**Document section:**
^^^^^^^^

El consejo es claro y decisivo. Si elegimos ignorar las indicaciones divinas, será a riesgo de hacer peligrar nuestras propias almas y las de nuestros familiares. El orden de prioridades es: Dios primero, la familia después. Debemos atenernos a él.

La cortesía

¿No es extraño que con tanta frecuencia seamos menos considerados con los sentimientos de nuestros amados que con los de los demás? A veces disculpamos esta rudeza argumentando que nos sentimos menos cohibidos o más libres para expresar nuestros pensamientos. Cierto, es necesario que exista una franca y transparente honestidad en el trato entre los esposos. Los intercambios familiares de ideas son saludables y elogiables si se desenvuelven en forma correcta y en condiciones apropiadas, pero la franqueza no debe ser un manto para cubrir la rudeza. Nuevamente tenemos un sabio consejo de la sierva del Señor.

“Existe el peligro de no dar la debida atención a las cosas pequeñas de la vida. El predicador no debe descuidar el decir palabras bondadosas y alentadoras en el círculo de la familia. Hermanos míos en el ministerio, ¿demostráis en el círculo del hogar brusquedad, dureza, descortesía? Si lo hacéis, no importa cuán sublime sea lo que profeséis, estáis violando los mandamientos” (Id., pág. 216).

“Lo que revela nuestro carácter verdadero no es tanto la religión del púlpito como la de la familia” (El Hogar Adventista, pág. 322).

Recordemos: “El amor hará lo que no logrará la discusión. Pero un momento de petulancia, una sola respuesta abrupta, una falta de cortesía cristiana en algún asunto sin importancia, puede dar por resultado la pérdida tanto de amigos como de influencia” (Obreros Evangélicos, pág. 127). “El [Cristo] es nuestro ejemplo, no sólo en su pureza sin mancha, sino también en su paciencia, amabilidad y disposición servicial” (Ibid.).Nuestras virtudes y ejemplo cristianos deberían resplandecer más en nuestros hogares que en ningún otro lugar.

^^^^^^^^

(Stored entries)
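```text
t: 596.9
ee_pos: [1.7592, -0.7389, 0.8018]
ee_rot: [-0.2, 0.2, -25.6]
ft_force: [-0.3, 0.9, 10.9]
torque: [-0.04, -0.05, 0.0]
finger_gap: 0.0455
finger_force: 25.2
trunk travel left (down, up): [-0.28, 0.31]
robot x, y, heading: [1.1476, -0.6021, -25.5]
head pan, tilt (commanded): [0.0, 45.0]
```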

^^^^^^^^

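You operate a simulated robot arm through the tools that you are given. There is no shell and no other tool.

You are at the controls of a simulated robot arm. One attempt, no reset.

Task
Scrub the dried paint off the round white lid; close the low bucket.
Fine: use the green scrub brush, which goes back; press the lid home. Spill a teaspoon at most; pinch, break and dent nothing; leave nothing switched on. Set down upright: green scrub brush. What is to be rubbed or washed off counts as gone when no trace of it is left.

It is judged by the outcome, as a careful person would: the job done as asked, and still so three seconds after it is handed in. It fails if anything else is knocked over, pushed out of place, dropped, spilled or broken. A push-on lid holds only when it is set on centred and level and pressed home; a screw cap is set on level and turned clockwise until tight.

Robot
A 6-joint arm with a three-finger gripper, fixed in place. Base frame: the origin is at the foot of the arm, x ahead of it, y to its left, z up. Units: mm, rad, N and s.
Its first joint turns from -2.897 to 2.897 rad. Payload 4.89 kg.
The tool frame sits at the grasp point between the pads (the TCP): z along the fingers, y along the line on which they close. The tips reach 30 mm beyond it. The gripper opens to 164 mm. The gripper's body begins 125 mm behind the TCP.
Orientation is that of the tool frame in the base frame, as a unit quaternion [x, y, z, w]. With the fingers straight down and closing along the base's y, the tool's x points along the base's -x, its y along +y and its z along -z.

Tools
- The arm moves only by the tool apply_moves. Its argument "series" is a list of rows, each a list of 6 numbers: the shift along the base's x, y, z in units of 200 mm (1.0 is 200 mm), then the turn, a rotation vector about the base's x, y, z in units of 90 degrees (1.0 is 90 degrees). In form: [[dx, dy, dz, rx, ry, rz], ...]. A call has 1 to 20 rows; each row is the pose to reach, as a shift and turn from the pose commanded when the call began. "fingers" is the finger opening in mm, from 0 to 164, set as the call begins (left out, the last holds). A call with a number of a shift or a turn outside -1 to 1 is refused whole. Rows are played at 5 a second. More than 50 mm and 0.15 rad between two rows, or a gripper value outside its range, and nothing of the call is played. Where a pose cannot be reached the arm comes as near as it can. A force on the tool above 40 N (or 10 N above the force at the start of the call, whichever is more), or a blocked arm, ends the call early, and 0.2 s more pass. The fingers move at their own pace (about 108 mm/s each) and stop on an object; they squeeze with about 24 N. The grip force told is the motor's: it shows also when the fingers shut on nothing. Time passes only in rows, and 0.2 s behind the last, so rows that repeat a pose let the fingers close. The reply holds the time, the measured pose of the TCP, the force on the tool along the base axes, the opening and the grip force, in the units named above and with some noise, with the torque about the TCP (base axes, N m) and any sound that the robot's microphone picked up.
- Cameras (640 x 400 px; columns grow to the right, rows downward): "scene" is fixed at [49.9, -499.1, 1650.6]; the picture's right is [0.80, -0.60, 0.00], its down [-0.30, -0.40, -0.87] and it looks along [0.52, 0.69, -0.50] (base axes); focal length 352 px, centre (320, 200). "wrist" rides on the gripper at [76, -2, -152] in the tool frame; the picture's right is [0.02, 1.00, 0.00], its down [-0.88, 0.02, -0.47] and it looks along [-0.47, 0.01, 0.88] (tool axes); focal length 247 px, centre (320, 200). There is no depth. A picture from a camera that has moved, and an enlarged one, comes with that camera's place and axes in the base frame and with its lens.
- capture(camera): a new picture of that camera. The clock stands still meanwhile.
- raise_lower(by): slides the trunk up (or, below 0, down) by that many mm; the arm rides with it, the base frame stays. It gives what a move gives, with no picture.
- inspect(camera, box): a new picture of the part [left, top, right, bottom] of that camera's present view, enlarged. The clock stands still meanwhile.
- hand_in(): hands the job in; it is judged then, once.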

^^^^^^^^

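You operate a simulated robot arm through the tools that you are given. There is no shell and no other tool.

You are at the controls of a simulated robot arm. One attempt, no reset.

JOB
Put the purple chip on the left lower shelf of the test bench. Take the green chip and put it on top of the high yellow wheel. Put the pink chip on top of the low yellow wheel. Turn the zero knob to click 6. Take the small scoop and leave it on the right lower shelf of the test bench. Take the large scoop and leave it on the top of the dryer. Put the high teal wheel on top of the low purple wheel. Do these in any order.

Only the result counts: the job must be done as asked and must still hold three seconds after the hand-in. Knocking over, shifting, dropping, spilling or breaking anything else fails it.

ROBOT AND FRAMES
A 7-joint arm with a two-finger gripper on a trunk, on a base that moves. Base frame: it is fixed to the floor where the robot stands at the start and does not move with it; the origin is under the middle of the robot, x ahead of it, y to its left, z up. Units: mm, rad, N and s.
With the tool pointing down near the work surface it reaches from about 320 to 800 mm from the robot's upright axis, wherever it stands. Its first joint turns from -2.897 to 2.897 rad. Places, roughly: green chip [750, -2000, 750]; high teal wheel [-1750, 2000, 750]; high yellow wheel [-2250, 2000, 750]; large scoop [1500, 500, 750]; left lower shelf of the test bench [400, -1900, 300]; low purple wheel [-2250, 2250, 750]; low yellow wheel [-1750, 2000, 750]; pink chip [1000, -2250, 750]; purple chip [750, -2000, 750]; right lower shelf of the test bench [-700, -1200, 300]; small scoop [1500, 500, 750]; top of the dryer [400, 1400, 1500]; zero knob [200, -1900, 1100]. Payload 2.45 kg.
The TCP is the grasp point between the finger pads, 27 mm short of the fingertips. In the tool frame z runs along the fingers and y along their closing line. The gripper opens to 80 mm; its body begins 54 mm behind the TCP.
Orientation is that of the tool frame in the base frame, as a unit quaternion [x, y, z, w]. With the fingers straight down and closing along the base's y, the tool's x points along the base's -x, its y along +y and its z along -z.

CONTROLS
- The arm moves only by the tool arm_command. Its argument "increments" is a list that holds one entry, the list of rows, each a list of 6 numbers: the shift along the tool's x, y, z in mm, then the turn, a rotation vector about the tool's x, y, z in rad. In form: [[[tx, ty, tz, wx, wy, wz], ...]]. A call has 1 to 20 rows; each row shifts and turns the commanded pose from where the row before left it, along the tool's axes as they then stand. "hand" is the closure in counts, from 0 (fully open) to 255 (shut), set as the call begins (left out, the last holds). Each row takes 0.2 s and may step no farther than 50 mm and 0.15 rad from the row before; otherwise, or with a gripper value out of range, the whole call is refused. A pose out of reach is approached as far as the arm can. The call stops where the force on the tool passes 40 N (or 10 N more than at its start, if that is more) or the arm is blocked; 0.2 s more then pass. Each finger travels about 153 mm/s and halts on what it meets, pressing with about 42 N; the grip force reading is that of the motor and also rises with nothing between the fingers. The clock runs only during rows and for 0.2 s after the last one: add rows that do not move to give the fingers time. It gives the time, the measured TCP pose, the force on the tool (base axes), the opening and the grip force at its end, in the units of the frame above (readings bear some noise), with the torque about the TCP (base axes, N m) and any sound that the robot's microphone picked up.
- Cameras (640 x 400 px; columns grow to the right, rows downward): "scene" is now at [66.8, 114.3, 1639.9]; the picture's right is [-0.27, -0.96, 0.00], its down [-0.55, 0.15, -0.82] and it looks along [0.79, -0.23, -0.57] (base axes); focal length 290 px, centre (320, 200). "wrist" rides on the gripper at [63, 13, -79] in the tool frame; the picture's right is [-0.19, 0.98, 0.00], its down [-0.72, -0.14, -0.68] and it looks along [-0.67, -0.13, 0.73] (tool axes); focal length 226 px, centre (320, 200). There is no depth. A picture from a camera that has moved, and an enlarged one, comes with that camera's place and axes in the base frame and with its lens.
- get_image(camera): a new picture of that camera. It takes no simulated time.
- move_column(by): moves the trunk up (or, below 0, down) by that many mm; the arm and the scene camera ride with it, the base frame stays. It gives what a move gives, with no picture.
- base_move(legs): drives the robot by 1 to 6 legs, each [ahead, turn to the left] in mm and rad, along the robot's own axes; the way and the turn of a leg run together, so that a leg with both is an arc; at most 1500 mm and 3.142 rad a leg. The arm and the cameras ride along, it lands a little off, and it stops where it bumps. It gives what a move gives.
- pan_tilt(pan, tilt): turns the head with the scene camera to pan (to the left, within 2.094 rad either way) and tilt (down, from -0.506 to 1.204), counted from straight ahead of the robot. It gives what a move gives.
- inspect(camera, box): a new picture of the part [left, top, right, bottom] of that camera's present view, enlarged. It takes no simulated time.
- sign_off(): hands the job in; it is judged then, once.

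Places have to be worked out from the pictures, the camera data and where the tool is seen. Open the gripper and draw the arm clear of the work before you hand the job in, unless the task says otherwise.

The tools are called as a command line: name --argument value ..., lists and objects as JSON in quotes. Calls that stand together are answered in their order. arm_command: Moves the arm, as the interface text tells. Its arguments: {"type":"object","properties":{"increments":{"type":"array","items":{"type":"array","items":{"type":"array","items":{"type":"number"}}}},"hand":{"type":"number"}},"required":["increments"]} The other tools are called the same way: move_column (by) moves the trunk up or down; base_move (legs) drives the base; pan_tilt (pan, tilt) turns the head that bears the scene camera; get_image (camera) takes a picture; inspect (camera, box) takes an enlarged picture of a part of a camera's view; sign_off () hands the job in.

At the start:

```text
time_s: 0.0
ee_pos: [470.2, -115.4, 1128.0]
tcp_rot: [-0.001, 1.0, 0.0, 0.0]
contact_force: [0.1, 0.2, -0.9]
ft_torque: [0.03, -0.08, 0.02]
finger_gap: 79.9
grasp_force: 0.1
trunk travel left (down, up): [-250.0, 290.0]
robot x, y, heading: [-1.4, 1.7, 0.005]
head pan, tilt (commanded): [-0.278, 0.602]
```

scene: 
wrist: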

^^^^^^^^

**Required actions:**
(1) Reproduce the wording of the document section between "El consejo es" and "sierva del Señor.", with both ends included.
(2) Look back at the entries above and repeat, unchanged, every line from the line holding "enlarged. The clock stands still meanwhile." through the line holding "- hand_in(): hands".

**Full solutions:**
(1)
El consejo es claro y decisivo. Si elegimos ignorar las indicaciones divinas, será a riesgo de hacer peligrar nuestras propias almas y las de nuestros familiares. El orden de prioridades es: Dios primero, la familia después. Debemos atenernos a él.

La cortesía

¿No es extraño que con tanta frecuencia seamos menos considerados con los sentimientos de nuestros amados que con los de los demás? A veces disculpamos esta rudeza argumentando que nos sentimos menos cohibidos o más libres para expresar nuestros pensamientos. Cierto, es necesario que exista una franca y transparente honestidad en el trato entre los esposos. Los intercambios familiares de ideas son saludables y elogiables si se desenvuelven en forma correcta y en condiciones apropiadas, pero la franqueza no debe ser un manto para cubrir la rudeza. Nuevamente tenemos un sabio consejo de la sierva del Señor.

(2)
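- inspect(camera, box): a new picture of the part [left, top, right, bottom] of that camera's present view, enlarged. The clock stands still meanwhile.
- hand_in(): hands the job in; it is judged then, once.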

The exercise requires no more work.